We examine the response of equity mutual fund flows to sovereign rating changes in a wide sample of countries during the crisis prone years from 1996-2002. We find that Sovereign downgrades are strongly associated with outflows of capital from the downgraded country while improvements in a country’s sovereign rating are not associated with discernable changes in equity flows. Transparency, as proxied by the level of corruption matters: more transparent (i.e., less corrupt) countries experience smaller outflows around downgrades.
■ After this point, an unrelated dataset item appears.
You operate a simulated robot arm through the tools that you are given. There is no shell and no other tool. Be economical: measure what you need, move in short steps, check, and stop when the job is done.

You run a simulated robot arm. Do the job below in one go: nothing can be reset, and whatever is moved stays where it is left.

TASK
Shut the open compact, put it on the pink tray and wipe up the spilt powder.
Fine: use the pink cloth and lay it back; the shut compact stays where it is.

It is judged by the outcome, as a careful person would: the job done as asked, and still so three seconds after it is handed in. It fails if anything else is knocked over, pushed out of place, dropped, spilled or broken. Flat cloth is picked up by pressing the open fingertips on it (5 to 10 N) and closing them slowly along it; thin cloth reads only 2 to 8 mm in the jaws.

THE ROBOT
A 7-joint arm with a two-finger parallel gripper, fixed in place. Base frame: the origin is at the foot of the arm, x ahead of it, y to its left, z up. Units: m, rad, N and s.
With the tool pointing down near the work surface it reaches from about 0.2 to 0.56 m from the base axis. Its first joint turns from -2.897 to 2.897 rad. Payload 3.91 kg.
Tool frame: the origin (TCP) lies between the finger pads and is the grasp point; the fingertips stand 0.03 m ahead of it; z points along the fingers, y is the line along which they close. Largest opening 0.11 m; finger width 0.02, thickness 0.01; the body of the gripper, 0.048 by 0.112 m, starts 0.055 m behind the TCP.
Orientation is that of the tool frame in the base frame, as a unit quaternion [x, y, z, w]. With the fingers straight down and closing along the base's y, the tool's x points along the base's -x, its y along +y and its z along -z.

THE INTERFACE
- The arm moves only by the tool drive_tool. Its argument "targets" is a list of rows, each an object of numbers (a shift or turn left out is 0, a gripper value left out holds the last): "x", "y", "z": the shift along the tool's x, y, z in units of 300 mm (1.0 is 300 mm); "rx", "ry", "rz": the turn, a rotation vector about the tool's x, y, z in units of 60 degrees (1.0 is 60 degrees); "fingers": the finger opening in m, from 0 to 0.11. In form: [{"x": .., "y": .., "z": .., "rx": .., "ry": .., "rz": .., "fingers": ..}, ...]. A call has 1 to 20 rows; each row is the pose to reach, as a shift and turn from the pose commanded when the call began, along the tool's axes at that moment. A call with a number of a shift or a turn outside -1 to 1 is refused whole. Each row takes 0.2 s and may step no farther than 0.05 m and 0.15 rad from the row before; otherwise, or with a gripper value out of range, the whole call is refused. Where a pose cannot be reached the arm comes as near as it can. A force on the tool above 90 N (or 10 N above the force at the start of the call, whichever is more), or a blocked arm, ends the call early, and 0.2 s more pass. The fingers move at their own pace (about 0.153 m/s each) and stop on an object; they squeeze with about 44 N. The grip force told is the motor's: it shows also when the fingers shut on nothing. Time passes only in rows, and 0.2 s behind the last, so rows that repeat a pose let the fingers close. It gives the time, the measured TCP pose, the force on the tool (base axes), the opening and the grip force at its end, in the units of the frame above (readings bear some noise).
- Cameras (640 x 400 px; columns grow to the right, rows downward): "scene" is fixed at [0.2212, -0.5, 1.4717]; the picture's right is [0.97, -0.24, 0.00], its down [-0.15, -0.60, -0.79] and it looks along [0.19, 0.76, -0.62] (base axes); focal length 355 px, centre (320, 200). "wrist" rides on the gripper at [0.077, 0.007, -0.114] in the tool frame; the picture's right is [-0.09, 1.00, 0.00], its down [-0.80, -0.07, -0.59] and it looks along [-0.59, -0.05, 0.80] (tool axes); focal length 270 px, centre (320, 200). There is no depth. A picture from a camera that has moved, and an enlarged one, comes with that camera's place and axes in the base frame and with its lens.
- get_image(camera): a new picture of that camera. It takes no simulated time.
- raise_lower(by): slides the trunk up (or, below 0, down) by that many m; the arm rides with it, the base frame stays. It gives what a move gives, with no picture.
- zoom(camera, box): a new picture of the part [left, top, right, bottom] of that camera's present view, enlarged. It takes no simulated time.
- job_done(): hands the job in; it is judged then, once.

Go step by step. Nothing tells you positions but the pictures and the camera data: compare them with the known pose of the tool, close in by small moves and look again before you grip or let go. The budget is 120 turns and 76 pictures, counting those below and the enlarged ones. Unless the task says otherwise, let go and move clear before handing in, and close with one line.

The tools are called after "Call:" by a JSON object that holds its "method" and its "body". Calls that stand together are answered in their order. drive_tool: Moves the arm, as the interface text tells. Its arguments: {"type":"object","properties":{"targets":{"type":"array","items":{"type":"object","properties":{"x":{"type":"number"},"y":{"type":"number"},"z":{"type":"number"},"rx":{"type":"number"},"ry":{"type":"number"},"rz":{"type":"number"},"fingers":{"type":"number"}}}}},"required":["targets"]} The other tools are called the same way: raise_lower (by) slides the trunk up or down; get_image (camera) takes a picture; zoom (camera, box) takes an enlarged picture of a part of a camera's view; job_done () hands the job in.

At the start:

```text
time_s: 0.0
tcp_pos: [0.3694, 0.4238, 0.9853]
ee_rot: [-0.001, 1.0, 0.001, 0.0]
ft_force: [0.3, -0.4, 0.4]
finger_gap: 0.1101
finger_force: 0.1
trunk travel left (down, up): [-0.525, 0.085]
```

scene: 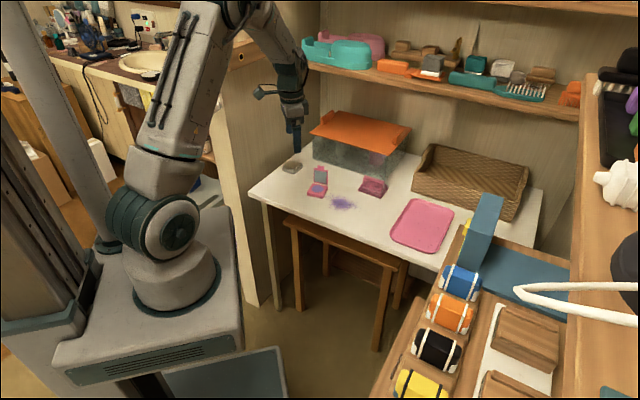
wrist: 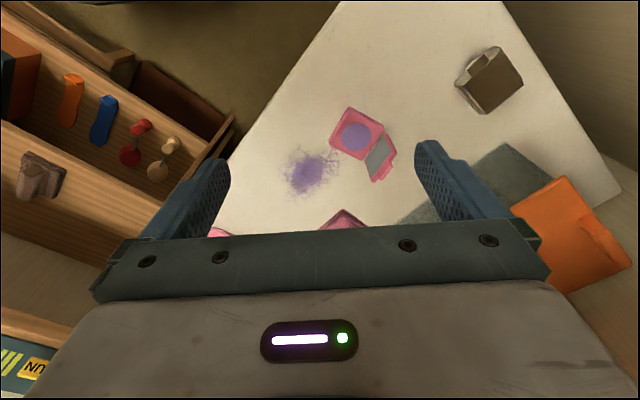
Moreover, abnormal flows around downgrades are consistent with a ‘flight to quality’ phenomenon. That is, less corrupt non-event countries are net recipients of capital inflows, and these inflows increase with the severity of the cumulative downgrade abroad. The results remain after controlling for country size, legal traditions, market liquidity, crisis versus non-crisis periods. Taken together, the results suggest that increasing transparency could mitigate some of the perceived negative effects often associated with global capital flows.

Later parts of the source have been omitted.